23 August 2012

Too Bright on Earth

Sometimes, you are walking, or driving, during the day, and all of a sudden it strikes you that today, daylight won't do. The feeling in your gut, the sounds that hit your eardrum, all make little sense in daylight. Today, you need daylight to give way to night. This need is an aesthetic one. You are not goth, and you are not hungover. Still, the light feels foreign to your pupils, and your senses are adjusted to a nighttime that isn't there. Phantom nighttime, like a limb that should be shading your eyes but doesn't.

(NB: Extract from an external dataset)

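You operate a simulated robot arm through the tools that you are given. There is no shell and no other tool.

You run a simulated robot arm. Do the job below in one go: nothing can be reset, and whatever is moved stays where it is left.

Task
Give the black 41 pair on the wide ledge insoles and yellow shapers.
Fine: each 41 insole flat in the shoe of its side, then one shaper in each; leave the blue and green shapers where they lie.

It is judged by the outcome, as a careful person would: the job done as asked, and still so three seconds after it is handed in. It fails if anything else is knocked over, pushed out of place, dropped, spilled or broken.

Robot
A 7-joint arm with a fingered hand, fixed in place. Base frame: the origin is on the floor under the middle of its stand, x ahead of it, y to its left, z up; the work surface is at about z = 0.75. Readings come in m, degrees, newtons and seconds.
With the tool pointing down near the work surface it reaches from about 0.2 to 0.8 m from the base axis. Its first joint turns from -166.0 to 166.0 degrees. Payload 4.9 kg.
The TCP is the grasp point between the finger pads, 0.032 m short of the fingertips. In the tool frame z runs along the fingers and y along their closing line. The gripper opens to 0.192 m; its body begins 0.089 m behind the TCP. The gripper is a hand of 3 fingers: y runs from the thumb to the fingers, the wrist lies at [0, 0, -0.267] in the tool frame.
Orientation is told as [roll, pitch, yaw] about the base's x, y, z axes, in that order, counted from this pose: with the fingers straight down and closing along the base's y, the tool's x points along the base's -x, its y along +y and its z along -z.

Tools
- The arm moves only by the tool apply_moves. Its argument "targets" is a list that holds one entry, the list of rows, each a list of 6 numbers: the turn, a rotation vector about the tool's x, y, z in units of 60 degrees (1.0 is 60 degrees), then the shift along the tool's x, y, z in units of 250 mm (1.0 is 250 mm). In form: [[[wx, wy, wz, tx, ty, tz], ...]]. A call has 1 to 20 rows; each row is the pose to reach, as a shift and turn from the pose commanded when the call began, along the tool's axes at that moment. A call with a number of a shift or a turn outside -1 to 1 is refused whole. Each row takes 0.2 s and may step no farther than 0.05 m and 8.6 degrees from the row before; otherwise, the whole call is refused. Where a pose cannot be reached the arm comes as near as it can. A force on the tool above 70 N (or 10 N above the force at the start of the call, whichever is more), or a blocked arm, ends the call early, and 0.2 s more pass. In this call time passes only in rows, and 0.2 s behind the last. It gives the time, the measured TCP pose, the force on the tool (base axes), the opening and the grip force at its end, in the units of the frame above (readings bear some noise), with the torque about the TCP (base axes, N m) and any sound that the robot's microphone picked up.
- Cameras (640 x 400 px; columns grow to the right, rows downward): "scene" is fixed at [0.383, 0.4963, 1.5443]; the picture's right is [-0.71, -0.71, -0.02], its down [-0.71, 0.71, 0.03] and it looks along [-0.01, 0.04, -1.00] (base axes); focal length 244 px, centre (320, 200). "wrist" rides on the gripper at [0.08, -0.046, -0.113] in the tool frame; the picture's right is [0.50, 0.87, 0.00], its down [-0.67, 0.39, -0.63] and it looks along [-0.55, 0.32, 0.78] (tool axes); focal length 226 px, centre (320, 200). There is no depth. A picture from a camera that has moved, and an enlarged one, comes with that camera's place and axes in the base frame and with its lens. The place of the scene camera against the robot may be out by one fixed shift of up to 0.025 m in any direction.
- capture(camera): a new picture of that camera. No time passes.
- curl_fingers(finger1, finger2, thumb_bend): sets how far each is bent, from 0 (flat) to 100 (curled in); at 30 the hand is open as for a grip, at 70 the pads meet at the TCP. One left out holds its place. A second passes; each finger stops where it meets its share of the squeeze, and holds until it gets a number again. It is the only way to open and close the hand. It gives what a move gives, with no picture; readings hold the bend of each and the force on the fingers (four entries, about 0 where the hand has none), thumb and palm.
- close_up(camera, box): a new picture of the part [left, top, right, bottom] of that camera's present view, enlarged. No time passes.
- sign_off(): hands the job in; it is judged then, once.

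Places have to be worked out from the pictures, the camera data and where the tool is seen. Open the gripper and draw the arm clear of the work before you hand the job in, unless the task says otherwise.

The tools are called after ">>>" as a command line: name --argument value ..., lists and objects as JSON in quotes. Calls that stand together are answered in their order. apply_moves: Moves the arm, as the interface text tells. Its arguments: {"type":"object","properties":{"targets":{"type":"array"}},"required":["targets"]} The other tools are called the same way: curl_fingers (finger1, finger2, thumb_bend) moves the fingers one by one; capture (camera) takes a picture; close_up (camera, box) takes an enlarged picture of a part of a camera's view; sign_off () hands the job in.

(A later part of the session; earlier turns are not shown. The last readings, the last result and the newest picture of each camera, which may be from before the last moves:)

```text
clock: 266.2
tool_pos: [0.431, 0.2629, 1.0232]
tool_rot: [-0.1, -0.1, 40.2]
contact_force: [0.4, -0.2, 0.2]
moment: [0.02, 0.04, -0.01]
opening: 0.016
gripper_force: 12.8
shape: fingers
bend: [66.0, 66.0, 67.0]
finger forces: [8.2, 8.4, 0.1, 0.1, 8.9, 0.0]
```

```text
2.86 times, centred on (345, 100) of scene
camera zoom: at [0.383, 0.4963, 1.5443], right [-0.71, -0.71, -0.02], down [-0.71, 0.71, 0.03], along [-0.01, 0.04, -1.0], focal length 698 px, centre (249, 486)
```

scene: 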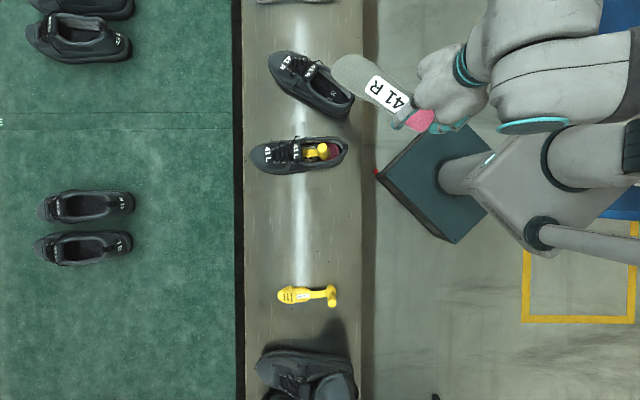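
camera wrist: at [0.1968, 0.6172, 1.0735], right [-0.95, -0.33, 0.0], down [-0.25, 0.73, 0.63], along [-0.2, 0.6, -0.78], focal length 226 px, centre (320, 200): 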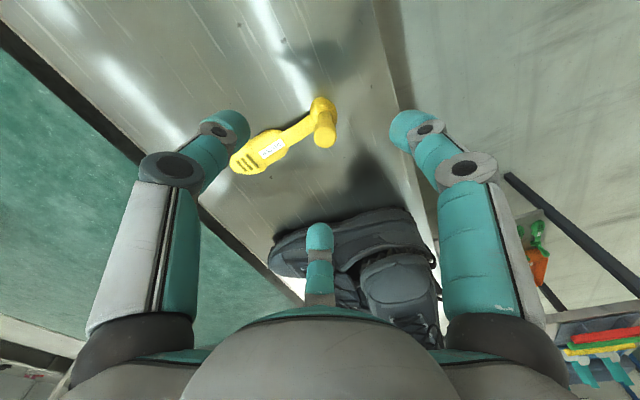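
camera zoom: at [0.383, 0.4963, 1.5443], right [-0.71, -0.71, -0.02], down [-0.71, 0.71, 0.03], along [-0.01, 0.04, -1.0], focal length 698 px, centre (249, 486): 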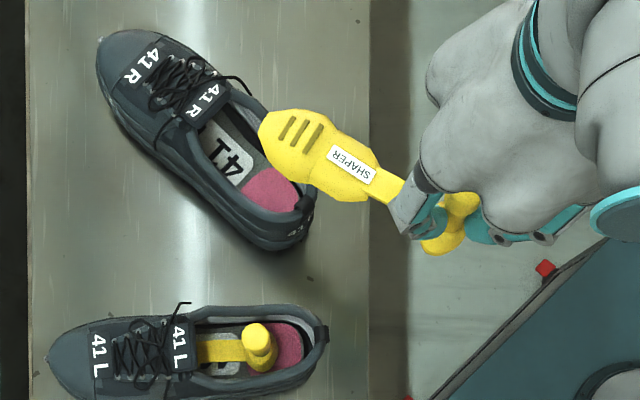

It is strange you should be in this mood, considering the time you spent all winter sitting by the window, wishing for sunlight, yearning for the heat of summer. Yet now that the sun is digging into your senses, all you want is nighttime to manifest itself in its iconic colours; dark blue and yellow streetlights to replace the golden rays of the sun. And your thoughts are set to music filled with draughts, the tinny, isolated sounds of a trumpet, dark blue and wire bristles brushing against drums. Think Night on Earth (soundtrack), the "Mood" segments. You want the brightness to go away, you want your face to be lit only partially by the kind of light that hides more than it reveals. You want the people around you reduced to shadows, lonesome and brushing past you like ghosts. You want to float solitarily in this backdrop, content in the somnolence it exudes, lost in thought with an empty stare in your eyes while the trumpet breathes velvet into your neck.